KBRA Affirms Ratings for Truliant Federal Credit Union
28 Oct 2025 | New York
KBRA affirms the deposit and senior unsecured debt ratings of BBB, the subordinated debt rating of BBB-, and the short-term deposit and debt ratings of K3 for Winston-Salem, North Carolina-based Truliant Federal Credit Union (“Truliant”, "TFCU", or “the credit union”). The Outlook for all long-term ratings is Stable.
Key Credit Considerations
The ratings are supported by Truliant's seasoned management team with a mix of credit union and banking experience and the granular/consumer-focused banking model, lending to a strong deposit franchise with core deposits representing 89% of total funding. Furthermore, TFCU has generally reported better than peer earnings largely supported by a durable NIM and solid noninterest income contributions.

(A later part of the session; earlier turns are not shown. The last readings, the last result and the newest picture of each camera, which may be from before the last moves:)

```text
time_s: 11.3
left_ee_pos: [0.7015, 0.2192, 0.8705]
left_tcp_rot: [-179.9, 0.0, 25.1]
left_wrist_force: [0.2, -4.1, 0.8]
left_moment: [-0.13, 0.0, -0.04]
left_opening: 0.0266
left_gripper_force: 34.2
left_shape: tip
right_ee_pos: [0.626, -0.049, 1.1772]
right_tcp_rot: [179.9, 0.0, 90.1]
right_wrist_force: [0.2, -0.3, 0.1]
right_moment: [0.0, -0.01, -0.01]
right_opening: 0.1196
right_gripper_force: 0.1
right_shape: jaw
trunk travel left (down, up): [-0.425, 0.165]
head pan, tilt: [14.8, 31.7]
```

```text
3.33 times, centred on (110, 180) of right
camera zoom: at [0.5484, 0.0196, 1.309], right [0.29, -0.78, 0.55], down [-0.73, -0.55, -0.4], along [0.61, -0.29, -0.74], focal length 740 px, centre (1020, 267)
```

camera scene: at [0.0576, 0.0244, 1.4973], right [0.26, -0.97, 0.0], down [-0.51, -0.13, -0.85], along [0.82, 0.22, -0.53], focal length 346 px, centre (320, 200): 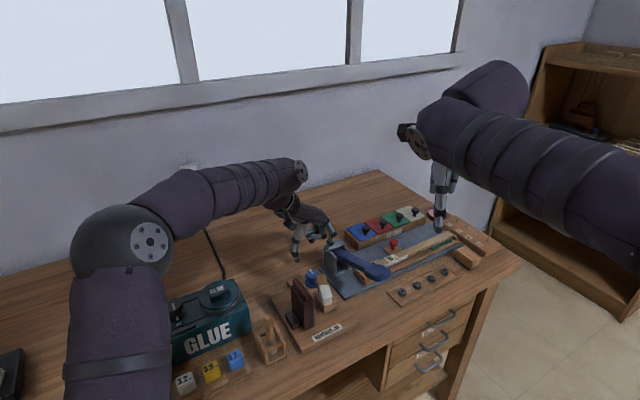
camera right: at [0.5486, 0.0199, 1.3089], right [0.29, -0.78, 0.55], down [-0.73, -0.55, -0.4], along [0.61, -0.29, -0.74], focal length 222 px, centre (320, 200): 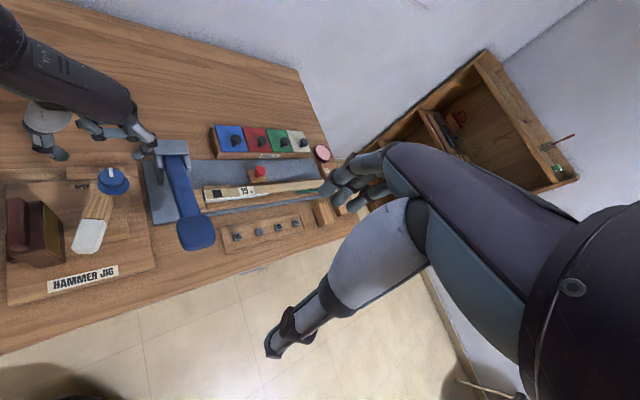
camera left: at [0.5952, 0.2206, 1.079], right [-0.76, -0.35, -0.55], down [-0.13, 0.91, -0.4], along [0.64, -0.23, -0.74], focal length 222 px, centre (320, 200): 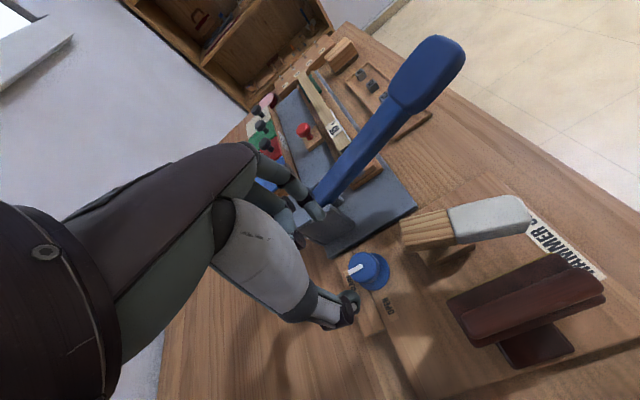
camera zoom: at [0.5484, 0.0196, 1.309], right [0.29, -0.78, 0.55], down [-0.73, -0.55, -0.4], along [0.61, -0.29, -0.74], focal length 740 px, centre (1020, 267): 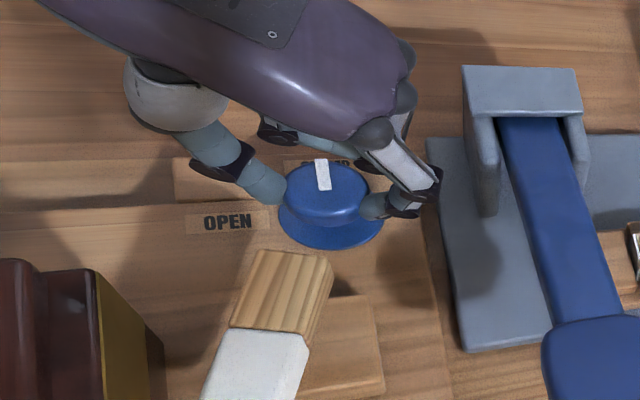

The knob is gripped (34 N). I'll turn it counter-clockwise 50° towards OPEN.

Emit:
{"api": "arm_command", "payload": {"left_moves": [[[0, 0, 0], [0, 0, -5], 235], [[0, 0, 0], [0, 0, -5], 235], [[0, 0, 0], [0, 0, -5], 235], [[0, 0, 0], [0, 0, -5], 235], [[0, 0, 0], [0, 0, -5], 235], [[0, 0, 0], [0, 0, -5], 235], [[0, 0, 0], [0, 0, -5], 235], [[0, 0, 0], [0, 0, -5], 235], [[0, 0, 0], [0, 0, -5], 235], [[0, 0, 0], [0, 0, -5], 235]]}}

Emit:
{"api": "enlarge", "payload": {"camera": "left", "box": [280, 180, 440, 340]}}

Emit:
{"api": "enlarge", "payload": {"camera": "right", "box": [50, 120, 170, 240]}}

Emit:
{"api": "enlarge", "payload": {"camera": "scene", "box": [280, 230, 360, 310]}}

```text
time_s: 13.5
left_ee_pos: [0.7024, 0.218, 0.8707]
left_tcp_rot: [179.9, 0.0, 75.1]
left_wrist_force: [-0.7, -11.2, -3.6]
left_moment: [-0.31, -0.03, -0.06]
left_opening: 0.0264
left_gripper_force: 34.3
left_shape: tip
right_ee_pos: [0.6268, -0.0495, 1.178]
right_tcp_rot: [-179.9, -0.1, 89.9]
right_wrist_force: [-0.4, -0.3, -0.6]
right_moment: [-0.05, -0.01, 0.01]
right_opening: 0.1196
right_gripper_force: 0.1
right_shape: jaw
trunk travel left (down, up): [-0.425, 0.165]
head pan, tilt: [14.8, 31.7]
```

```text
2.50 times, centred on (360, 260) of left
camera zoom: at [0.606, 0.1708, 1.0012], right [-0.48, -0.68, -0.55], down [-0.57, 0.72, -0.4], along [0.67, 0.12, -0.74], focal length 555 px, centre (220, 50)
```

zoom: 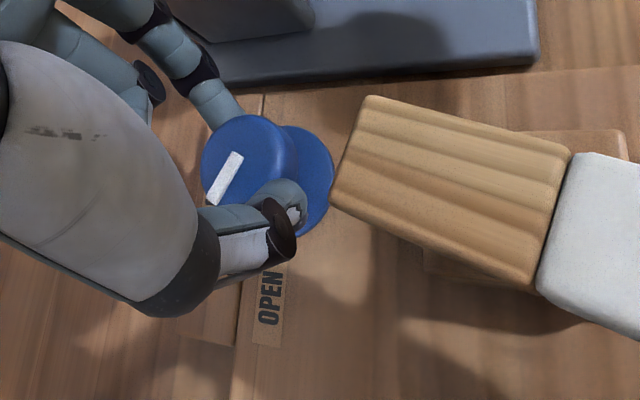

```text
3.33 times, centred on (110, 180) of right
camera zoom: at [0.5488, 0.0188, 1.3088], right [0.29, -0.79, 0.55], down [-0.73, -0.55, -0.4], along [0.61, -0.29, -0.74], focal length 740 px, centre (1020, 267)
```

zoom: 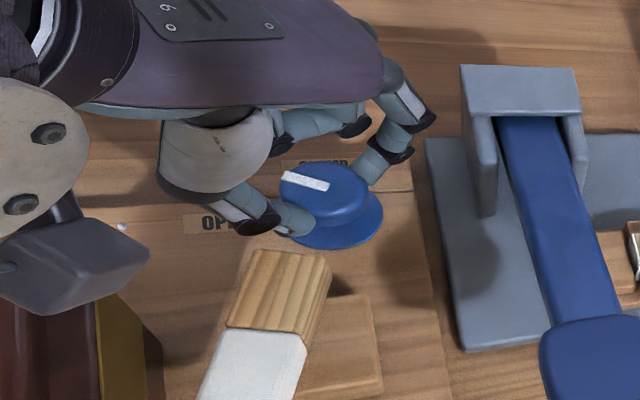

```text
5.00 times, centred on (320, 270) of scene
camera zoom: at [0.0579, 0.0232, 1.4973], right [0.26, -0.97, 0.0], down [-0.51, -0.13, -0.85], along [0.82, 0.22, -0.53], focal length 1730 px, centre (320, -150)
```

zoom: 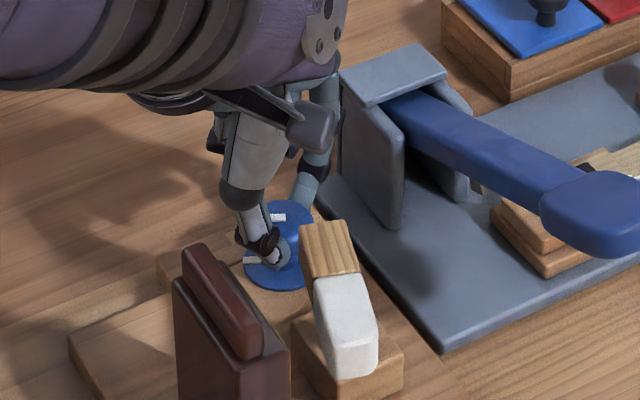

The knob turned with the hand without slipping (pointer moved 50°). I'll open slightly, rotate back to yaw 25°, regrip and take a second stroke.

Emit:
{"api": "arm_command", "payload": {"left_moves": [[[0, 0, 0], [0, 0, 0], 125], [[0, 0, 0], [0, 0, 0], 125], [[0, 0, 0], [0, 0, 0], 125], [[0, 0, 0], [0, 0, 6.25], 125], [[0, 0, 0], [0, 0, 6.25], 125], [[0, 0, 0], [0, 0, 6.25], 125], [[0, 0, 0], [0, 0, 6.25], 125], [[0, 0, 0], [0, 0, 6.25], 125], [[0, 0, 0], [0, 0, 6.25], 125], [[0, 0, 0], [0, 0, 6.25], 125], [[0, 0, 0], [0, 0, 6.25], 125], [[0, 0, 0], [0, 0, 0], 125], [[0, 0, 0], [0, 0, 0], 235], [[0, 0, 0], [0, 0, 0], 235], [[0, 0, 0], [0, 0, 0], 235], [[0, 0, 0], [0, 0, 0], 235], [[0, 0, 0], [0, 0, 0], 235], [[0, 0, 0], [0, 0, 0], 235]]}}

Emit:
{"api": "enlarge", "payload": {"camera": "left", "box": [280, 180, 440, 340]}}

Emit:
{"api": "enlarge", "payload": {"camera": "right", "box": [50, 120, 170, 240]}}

That said, we recognize that due to the consumer concentration of the credit union, which has been impacted by the higher rate environment and inflationary pressures, charge-off activity was 1.37% for 3Q25, largely comprised of auto loans (58%) followed by unsecured consumer loans (40%), which has weighed on earnings in recent periods. However, management has downsized the auto portfolio, tightened underwriting standards, and focused on enhancing the recovery values for auto loans. As such, charge-offs have improved through 9M25, and we expect NCOs to normalize moving forward. We also recognize that the loan portfolio is highly granular, with an average loan size of $22,500, which is less susceptible to large loss given defaults like that of a commercial bank with less than 1% of commercial loans delinquent. TFCU benefits from an above average NIM largely supported by the credit union’s asset sensitive balance sheet amid the higher rate environment given a shorter duration loan portfolio as the auto portfolio (27% of loans) has an average life of 22 months. As such, the loan portfolio has been able to reprice relatively quicker, further aided by the remixing of the earning asset base towards loans increasing to 91% of the earning asset base compared to 87% at YE24. Going forward, we expect NIM be upheld by the continued repricing of the loan portfolio paired with management’s low single digit loan growth target and favorable core deposit base. Capital metrics have improved through 9M25 given slower loan growth and improved earnings with the net worth ratio at 9.6% as of 3Q25. While we note that capital tracks below that of similarly sized peers, TFCU maintains an adequate buffer above the minimum for well capitalized of 260 bps. Going forward, management indicated plans to continue to accrete capital via retained earnings and low single digit loan growth, which we view favorably.
Rating Sensitivities
Improved scale and geographic diversification, in conjunction with maintenance of solid profitability metrics, above peer capital ratios, and improved credit quality metrics consistent with the higher rating category could result in positive rating momentum over time. Conversely, negative rating action may result in the event that credit quality metrics continue to worsen negatively impacting profitability metrics beyond peer levels, capital metrics deteriorate, notably net worth ratio dipping below 8%, or a material change in the funding profile occurs.